# Passage to read
————————

I’m not sure we can take the RBA at face value right now.
So the RBA cut rates a stock-standard 25 basis points last week. It was probably the most anticipated cut in living memory.
The whole nation was hanging out for it.
And remember most of the world started cutting rates six to nine months ago, so we were well over-due.
And so the rate cutting cycle began.
… and ended.
At least that’s what the RBA wants you to believe. Even though markets had given it a 93% probability just a day before the meeting, the RBA wanted to stress that it was a line-ball call, and the argument was finely balanced.
More than a few on the board thought the RBA should have held.
And then the Governor came out in her presser and said that she thought markets were getting ahead of themselves. Going into the meeting markets had positioned themselves for a solid four rate cuts this year.
Those markets were more “optimistic” than they should be, according to the Governor.
In fact, there’s a good chance we’ll get no more cuts this year, she reckons.
And so that was the message. Yes, here’s a rate cut. But don’t come to us like some sort of financial Oliver Twist looking for more. There might not be any.
And the papers were quick to parrot the message. It was a very ‘hawkish cut’. Maybe there were no more rate cuts coming.
But not everyone believed her.
The big money certainly didn’t. Bond traders thought she was ‘talking rubbish’:
“Somehow the RBA is debating whether one’s enough,” said Rob Mead, the head of Pimco in Australia which is among the world’s largest bond managers.

————————

# Written request A
Start at the line that has "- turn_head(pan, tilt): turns" and stop at the line that has "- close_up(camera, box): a". Print those lines and all lines between them exactly, and nothing more.

————————

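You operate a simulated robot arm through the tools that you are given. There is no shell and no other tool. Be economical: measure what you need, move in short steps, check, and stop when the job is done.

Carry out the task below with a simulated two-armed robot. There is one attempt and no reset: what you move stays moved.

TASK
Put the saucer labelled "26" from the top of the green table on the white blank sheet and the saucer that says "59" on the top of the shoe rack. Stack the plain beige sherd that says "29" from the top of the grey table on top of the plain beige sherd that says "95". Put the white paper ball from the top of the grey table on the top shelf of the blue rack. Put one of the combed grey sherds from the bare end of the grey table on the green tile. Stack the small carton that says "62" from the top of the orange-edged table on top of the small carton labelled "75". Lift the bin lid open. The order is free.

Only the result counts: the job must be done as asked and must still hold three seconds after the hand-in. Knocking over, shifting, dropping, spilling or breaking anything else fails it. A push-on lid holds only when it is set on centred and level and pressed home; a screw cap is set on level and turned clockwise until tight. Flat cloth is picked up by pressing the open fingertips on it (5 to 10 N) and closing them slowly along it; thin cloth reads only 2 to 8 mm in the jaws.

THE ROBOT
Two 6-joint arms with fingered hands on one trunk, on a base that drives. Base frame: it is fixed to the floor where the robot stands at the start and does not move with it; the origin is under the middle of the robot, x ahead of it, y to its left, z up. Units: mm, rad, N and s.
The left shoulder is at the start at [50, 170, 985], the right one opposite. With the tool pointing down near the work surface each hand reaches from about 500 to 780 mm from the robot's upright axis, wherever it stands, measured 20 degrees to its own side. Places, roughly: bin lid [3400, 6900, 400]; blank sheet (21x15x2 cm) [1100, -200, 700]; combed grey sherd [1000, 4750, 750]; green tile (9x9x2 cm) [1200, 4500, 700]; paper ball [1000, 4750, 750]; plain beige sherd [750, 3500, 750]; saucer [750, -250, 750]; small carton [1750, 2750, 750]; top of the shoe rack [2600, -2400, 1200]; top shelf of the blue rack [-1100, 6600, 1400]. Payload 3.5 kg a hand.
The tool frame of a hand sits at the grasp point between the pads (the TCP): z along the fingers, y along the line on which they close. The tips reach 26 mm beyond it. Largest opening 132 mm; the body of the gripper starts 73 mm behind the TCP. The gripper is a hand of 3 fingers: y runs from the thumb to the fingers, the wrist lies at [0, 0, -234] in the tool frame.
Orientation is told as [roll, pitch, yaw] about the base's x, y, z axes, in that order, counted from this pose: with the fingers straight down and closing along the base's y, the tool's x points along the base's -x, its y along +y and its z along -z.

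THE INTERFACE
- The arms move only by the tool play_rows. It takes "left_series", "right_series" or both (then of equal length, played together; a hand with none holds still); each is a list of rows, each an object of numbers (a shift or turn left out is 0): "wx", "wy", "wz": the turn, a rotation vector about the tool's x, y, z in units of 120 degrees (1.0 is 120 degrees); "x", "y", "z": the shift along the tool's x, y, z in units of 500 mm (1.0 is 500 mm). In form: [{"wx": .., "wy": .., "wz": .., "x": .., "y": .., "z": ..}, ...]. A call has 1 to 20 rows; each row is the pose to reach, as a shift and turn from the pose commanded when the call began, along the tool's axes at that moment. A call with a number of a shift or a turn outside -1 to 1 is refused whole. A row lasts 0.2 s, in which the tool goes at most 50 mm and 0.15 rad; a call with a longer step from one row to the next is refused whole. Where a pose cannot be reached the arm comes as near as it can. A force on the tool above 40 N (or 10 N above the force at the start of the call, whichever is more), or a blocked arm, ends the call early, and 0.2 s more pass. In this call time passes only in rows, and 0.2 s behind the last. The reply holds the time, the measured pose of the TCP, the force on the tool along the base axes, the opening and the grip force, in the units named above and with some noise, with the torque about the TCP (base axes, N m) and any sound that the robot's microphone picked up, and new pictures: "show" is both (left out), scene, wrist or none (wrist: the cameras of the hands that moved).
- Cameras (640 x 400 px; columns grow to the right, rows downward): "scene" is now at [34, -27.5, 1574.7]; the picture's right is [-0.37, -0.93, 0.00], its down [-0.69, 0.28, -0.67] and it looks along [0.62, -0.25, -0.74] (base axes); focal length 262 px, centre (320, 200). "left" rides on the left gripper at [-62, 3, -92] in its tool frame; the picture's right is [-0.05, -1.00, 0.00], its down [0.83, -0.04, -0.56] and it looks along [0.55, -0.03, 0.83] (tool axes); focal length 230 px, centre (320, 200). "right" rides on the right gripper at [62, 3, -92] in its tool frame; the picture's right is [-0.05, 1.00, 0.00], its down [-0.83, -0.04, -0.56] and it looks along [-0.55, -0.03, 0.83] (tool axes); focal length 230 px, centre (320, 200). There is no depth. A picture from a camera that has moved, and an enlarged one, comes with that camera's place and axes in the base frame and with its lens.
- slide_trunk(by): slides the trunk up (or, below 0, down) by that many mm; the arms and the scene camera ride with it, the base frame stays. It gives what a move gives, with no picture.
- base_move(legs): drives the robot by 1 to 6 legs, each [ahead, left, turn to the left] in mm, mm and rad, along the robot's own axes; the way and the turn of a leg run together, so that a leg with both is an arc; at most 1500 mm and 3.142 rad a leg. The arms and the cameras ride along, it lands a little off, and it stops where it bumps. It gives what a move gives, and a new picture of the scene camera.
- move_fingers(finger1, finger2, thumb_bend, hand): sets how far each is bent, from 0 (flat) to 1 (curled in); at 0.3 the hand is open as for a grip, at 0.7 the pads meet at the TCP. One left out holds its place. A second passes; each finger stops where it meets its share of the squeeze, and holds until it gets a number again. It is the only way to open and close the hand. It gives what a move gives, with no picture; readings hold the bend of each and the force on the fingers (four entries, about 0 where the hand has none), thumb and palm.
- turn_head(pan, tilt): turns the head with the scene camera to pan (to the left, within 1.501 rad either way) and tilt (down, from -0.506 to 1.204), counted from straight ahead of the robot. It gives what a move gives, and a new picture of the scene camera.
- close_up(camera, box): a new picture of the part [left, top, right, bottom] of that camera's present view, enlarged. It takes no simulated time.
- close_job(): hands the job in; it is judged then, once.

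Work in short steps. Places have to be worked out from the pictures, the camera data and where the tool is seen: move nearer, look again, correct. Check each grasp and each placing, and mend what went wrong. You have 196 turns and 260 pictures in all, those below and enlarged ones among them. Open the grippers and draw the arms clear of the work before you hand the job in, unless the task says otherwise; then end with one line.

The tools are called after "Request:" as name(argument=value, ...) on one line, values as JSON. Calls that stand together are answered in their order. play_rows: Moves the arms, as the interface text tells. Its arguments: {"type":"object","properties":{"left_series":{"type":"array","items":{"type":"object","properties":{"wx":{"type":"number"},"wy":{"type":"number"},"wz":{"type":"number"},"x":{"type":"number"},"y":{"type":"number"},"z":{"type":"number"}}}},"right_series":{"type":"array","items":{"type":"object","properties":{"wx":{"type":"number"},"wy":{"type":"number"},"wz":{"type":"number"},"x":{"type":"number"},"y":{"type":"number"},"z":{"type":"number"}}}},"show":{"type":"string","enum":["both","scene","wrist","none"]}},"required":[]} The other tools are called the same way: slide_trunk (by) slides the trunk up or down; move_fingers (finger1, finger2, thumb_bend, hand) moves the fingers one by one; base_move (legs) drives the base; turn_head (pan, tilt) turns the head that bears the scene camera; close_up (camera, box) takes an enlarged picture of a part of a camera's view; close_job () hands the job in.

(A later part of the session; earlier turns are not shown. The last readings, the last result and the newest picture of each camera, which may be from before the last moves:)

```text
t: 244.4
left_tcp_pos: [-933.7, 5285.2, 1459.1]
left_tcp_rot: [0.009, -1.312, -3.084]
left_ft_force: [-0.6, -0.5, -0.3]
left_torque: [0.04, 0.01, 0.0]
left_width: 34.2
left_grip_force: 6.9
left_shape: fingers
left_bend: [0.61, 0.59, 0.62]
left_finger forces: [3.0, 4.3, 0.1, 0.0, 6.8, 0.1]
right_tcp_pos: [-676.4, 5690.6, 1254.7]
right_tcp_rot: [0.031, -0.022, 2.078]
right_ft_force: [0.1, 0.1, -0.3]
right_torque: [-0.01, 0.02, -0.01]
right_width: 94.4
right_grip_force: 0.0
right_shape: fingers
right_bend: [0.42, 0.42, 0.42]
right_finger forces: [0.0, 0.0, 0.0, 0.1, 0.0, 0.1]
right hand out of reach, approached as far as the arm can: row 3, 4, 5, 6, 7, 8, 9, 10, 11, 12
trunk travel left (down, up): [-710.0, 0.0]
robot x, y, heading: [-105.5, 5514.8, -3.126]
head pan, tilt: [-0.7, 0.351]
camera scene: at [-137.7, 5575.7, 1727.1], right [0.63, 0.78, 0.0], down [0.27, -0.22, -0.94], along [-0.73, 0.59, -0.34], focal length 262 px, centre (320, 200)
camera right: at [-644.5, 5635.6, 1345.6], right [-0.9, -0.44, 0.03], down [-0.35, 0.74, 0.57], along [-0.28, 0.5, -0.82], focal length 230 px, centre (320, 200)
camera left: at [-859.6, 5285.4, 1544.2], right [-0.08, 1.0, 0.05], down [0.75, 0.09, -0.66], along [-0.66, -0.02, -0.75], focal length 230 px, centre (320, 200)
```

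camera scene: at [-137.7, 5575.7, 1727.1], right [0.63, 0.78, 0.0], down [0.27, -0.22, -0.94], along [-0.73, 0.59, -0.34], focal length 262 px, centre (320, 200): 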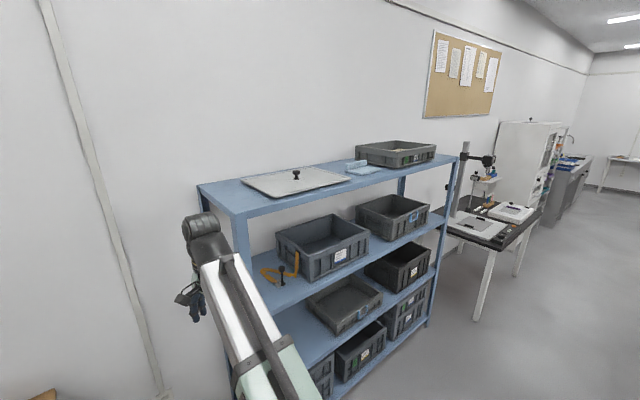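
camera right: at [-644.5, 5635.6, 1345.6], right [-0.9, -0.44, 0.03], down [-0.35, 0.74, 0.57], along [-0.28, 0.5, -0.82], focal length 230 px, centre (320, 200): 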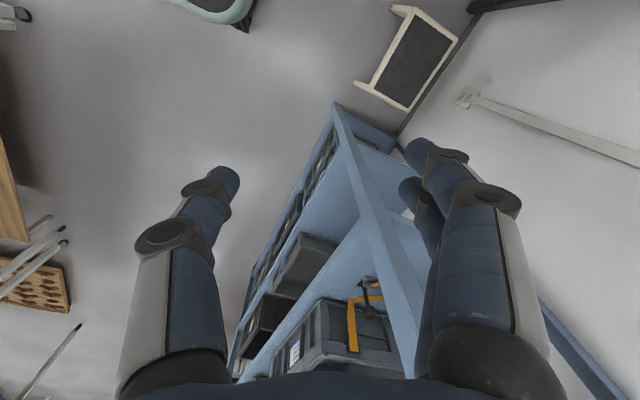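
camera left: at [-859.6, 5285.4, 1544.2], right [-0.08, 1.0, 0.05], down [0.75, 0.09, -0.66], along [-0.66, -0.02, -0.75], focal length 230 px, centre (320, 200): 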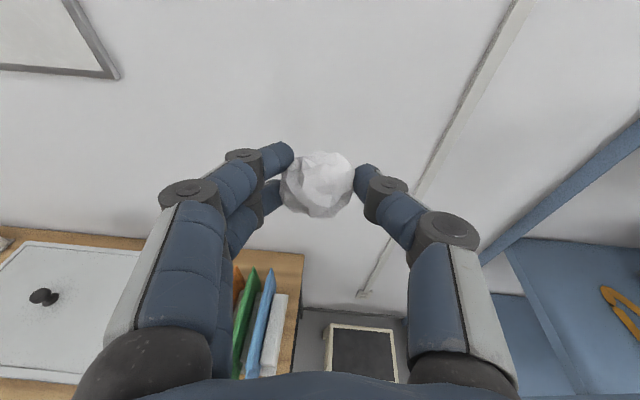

————————

# Written request B
Could you quote the passage to read from "The whole nation" up to and including "cutting cycle began."?

# Exercise solution A
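- turn_head(pan, tilt): turns the head with the scene camera to pan (to the left, within 1.501 rad either way) and tilt (down, from -0.506 to 1.204), counted from straight ahead of the robot. It gives what a move gives, and a new picture of the scene camera.
- close_up(camera, box): a new picture of the part [left, top, right, bottom] of that camera's present view, enlarged. It takes no simulated time.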

# Exercise solution B
The whole nation was hanging out for it.
And remember most of the world started cutting rates six to nine months ago, so we were well over-due.
And so the rate cutting cycle began.